Most startups are financed with the personal funds of their owners. This practice is often the most direct approach to kickstarting their dreams if they are unable to qualify for traditional financing or secure alternative funding. However, as the business grows, small business owners should strive to separate their personal and business finances. Doing this necessary step can prove to be beneficial in several ways. It provides a clear separation for your finances, makes the business look official and professional when dealing with customers and vendors, and it can reduce the likelihood of an IRS audit or having deductions denied by the IRS.

When your personal and business finances are entangled, it can be difficult to make heads or tails of where one ends and the other begins. Things can become even more complicated when you add employees to the mix. To protect yourself, your hard work and your investments, here are 5 Ways to Separate Your Personal and Business Finances from the Small Business Administration:

  • Open a Small Business Bank Account: To keep personal funds and business funds completely separate you must have two different bank accounts. On personal checking account and the other a small business checking account. This sets you up for clean and accurate bookkeeping so when tax time rolls around it will make it easy for your accountant.
  • Apply for a DUNS Number: A DUNS number is the most widely used identifying number for businesses in the United States. It enables you to build a business credit identity for your company completely separate from your individual credit profile.
  • Create a Corporate Presence Online: A company web site and dedicated email address are expected in today’s business environment.
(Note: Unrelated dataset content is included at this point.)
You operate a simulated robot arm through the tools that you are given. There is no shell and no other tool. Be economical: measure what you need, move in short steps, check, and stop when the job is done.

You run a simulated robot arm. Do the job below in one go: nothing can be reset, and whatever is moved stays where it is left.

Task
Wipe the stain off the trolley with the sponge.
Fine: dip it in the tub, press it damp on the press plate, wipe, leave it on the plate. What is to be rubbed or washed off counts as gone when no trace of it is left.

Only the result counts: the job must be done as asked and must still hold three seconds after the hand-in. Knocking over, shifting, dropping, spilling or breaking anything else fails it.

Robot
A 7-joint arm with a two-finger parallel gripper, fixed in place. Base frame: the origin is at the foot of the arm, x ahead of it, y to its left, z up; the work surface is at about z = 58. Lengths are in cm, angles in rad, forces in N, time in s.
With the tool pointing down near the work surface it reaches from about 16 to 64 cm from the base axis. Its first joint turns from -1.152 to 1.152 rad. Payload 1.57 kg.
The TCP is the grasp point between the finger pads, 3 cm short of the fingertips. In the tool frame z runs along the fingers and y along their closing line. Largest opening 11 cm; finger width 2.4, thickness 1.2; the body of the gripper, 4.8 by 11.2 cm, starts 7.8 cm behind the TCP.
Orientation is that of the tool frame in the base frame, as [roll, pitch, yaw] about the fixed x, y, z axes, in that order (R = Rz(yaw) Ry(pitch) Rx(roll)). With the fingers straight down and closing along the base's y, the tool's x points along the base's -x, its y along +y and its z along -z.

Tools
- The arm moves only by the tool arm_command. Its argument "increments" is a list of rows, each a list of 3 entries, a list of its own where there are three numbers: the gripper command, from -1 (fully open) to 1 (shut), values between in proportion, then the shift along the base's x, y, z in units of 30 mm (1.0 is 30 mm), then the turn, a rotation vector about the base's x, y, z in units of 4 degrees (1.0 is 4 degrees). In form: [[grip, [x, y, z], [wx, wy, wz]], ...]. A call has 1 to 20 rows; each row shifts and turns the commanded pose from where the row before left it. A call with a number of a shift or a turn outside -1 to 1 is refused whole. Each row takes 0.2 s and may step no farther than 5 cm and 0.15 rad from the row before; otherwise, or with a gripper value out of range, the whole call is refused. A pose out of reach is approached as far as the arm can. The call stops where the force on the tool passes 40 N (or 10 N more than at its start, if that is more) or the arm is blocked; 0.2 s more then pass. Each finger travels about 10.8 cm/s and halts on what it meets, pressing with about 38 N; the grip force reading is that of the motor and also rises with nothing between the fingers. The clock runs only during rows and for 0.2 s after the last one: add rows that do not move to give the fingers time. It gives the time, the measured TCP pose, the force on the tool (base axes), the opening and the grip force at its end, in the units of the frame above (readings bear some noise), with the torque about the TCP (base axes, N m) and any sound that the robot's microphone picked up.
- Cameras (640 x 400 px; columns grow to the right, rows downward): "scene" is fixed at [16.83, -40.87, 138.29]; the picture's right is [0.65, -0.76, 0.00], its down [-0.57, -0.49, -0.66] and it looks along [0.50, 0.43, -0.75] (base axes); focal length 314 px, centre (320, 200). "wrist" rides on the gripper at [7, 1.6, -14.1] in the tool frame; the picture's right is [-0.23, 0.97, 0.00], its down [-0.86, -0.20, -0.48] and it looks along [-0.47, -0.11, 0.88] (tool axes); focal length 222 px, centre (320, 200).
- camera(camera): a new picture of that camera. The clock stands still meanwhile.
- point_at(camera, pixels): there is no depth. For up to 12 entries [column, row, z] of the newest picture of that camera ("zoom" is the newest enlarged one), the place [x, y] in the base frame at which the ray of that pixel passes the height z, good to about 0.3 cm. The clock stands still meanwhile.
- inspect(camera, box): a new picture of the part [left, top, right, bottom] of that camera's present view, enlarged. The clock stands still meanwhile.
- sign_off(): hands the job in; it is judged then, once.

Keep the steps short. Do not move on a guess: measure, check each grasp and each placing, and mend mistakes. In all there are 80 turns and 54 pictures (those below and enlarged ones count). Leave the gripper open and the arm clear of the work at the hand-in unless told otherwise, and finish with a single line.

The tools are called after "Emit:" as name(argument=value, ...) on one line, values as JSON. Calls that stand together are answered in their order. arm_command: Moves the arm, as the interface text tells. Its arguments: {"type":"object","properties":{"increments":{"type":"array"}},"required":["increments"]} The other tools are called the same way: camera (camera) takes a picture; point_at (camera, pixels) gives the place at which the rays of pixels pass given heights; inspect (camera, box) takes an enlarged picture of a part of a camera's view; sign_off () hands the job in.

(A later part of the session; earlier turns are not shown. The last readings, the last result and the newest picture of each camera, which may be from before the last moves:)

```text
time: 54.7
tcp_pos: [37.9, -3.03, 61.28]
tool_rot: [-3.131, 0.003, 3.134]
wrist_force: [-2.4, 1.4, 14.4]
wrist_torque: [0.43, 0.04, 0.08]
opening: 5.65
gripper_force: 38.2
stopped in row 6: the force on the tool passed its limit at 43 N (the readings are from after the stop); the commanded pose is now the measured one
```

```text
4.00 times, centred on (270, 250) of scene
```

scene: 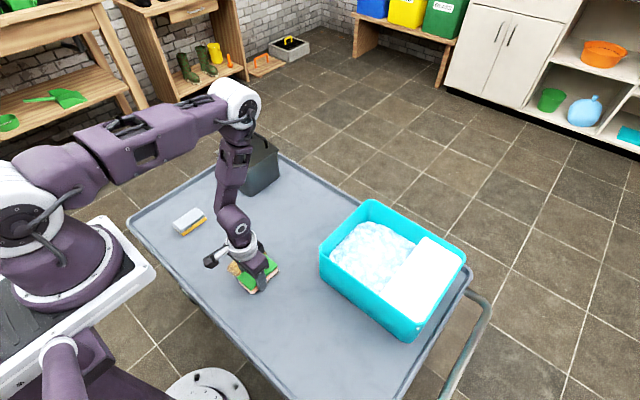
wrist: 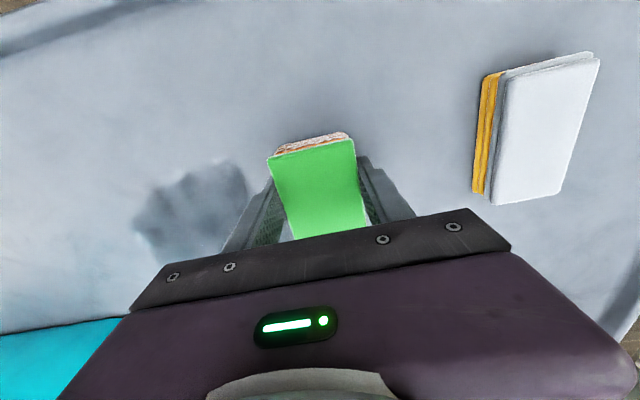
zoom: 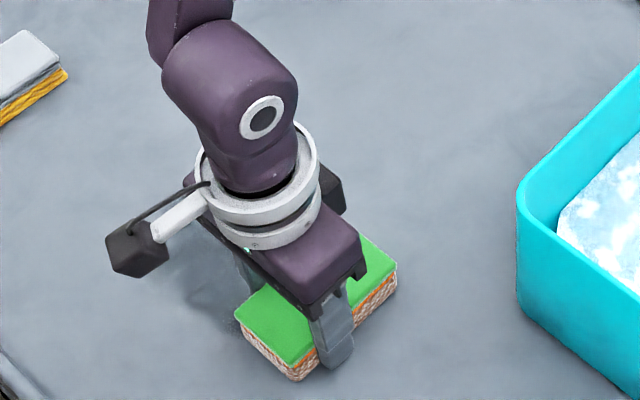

Your business should have its own dedicated IP address separate from your own personal web sites.
  • Set Up Utility Accounts in the Company’s Name: The utility services you pay to operate your business should be established in your company’s name. This includes business phone lines, cell phone services, internet service, cable services, etc. These service accounts are the expenses your business pays on a monthly basis so it’s important to handle them accordingly.
  • Apply for Credit in the Company’s Name: When applying for credit with a supplier or vendor, be sure to submit your company information on the credit application. With trade credit, suppliers, vendors, and retailers will extend financing terms ranging from net 10 to net 60 days. This will enable your business to establish credit history plus buy products and services on credit while deferring payment for 10-60 days.
  • Acquire a Business Credit Card: The primary tool for separating personal and business charges is with a business credit card. Business credit cards allow you to track your business expenses, control spending and build your business credit. Some cards even offer special rewards and perks.

While you may not be able to accomplish all of the suggestions above immediately, taking the steps to keep your business and personal finances separate will pay off in the long run. Your business was meant to fuel your dreams and bring you personal and professional success. Not properly securing your business finances can cause them to be the fuel to your financial demise.  At the end of the day, making a distinction between your business and personal finances can protect your personal assets and credit in the event the business runs into legal or financial trouble.